=== Given information ===

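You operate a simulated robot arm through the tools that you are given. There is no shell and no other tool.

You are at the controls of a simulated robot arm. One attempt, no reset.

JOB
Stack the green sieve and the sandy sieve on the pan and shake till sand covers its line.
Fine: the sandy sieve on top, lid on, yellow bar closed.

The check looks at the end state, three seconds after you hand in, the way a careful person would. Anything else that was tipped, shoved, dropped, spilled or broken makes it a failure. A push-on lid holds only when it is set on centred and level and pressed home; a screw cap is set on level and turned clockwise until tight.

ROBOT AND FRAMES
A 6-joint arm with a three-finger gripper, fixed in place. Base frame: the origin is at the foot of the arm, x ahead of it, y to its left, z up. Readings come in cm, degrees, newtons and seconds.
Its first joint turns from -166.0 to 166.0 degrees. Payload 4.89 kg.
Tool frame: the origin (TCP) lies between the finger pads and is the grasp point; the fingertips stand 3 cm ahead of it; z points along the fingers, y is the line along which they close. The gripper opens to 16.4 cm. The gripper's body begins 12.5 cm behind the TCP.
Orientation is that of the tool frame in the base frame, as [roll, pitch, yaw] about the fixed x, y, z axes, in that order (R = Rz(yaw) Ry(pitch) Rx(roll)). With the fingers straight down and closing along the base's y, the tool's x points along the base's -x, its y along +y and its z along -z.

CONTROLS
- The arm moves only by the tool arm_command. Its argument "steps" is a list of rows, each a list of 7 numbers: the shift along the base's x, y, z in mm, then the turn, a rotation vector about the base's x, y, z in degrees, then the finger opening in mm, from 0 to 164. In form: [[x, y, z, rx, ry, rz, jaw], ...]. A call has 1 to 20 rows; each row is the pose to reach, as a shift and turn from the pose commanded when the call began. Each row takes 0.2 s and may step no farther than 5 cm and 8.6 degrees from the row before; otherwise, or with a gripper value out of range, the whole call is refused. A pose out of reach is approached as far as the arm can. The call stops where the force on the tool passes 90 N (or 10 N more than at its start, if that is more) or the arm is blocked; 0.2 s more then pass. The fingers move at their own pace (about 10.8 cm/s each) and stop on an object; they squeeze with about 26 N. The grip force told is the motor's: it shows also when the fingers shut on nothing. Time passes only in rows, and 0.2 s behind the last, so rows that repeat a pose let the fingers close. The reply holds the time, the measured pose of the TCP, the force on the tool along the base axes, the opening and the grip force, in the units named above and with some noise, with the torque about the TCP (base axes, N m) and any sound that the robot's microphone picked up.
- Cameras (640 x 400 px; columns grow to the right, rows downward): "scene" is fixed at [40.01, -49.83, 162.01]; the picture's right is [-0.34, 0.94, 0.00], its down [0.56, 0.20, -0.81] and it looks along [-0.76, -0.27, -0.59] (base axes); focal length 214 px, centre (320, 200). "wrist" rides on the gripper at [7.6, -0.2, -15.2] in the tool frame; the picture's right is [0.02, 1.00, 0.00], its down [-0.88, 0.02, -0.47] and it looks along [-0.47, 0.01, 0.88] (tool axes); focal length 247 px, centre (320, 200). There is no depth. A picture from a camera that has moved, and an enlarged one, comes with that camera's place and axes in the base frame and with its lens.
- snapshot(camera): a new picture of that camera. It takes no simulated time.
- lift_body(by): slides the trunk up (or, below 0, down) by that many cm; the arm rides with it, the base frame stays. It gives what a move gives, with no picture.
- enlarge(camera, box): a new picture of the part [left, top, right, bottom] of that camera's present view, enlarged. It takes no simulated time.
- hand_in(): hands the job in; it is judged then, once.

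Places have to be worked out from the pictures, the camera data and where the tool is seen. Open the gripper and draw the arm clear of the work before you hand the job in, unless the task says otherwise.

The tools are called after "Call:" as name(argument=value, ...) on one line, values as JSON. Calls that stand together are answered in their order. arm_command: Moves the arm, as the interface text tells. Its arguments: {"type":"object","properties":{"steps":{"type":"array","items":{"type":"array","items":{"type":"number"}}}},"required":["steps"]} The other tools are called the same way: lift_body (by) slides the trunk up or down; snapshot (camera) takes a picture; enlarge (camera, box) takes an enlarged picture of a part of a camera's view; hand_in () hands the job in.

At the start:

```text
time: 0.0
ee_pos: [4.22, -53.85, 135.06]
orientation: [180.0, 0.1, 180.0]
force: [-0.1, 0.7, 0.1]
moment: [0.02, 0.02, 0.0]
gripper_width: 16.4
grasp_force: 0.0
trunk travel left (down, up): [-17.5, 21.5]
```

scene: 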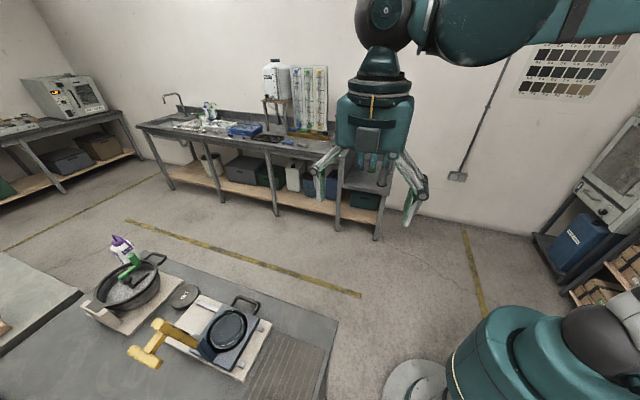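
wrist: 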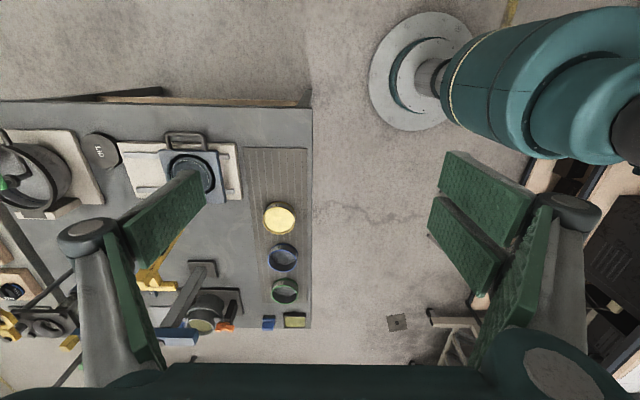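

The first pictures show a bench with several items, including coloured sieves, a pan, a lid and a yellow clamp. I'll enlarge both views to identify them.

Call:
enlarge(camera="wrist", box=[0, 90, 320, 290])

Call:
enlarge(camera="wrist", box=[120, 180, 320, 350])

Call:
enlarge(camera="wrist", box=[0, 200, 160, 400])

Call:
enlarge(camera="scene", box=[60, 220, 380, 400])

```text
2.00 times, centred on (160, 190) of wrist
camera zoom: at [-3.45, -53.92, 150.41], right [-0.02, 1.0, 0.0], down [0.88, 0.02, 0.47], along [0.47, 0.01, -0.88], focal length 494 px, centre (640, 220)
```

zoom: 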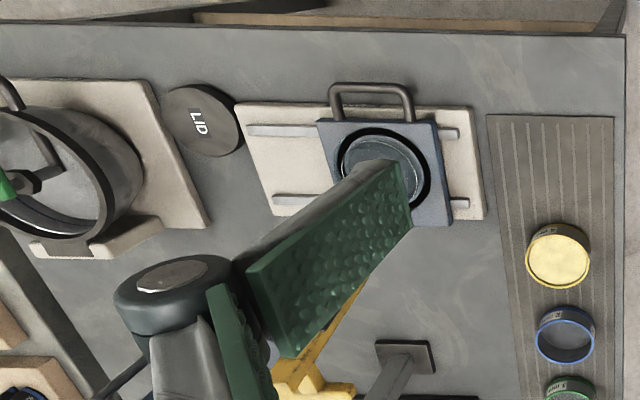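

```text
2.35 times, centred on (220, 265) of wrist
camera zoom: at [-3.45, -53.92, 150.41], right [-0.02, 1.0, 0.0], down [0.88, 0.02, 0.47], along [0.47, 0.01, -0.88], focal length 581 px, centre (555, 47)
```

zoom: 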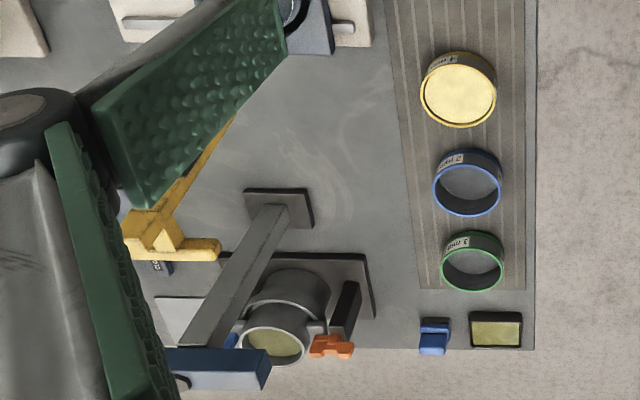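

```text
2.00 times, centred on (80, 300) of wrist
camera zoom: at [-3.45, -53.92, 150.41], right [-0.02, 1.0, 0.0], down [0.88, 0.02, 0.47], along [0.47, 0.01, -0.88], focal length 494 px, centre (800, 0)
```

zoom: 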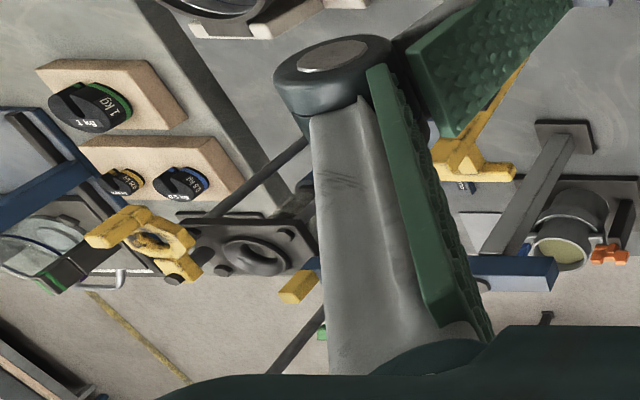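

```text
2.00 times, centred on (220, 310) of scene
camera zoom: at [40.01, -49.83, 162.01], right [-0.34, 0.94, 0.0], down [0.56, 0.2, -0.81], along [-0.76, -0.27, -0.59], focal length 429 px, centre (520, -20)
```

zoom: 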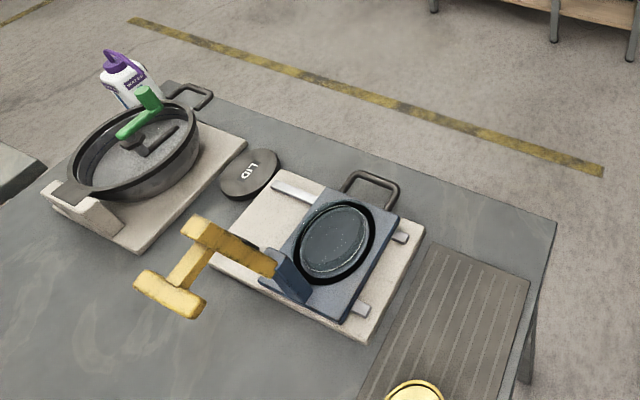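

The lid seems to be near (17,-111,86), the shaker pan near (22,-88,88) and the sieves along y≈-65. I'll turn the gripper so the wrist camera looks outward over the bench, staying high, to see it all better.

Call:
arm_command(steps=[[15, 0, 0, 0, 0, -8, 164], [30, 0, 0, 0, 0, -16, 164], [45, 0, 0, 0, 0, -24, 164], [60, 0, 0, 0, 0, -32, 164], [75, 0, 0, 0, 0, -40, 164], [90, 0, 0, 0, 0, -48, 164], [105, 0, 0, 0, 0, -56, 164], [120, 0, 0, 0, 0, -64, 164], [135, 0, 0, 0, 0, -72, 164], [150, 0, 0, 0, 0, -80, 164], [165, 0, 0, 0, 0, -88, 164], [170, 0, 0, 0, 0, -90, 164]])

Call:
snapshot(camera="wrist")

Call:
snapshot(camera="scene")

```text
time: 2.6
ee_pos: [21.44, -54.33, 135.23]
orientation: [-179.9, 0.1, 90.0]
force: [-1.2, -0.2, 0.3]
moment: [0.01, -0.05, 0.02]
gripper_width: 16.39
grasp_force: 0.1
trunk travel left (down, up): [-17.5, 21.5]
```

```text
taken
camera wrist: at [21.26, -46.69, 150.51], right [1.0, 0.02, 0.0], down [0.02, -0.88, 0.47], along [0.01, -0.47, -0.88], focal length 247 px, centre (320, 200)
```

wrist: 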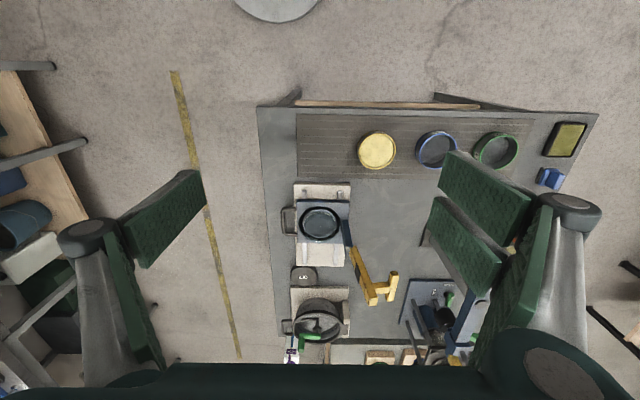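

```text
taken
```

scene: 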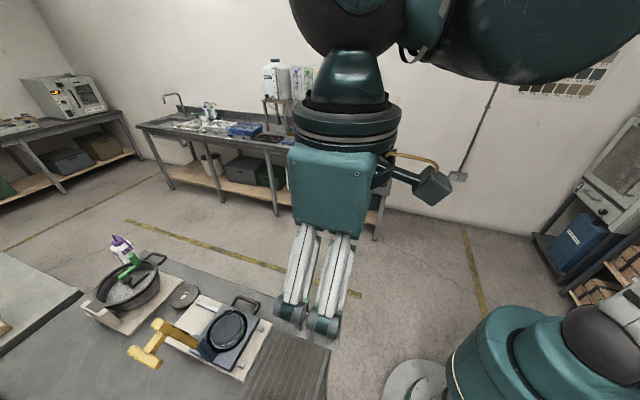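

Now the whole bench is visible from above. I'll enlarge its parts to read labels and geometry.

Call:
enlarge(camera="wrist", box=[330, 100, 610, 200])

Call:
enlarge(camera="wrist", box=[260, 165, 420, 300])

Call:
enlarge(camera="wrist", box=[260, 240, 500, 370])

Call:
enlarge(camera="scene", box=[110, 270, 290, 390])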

===
=== Given information ===

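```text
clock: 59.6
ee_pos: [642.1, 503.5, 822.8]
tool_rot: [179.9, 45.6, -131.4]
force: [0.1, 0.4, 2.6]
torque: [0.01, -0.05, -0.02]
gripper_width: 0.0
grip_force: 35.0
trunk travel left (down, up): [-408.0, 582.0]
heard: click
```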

===
=== Given information ===

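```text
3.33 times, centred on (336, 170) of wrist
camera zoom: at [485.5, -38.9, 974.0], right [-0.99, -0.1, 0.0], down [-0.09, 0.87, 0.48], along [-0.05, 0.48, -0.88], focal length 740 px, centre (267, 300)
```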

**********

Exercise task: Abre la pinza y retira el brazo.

===

Exercise task: Copy every line of the records above that holds the word "joint".

Result of the exercise:
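A 6-joint arm with a three-finger gripper, fixed in place. Base frame: the origin is at the foot of the arm, x ahead of it, y to its left, z up. Readings come in cm, degrees, newtons and seconds.
Its first joint turns from -166.0 to 166.0 degrees. Payload 4.89 kg.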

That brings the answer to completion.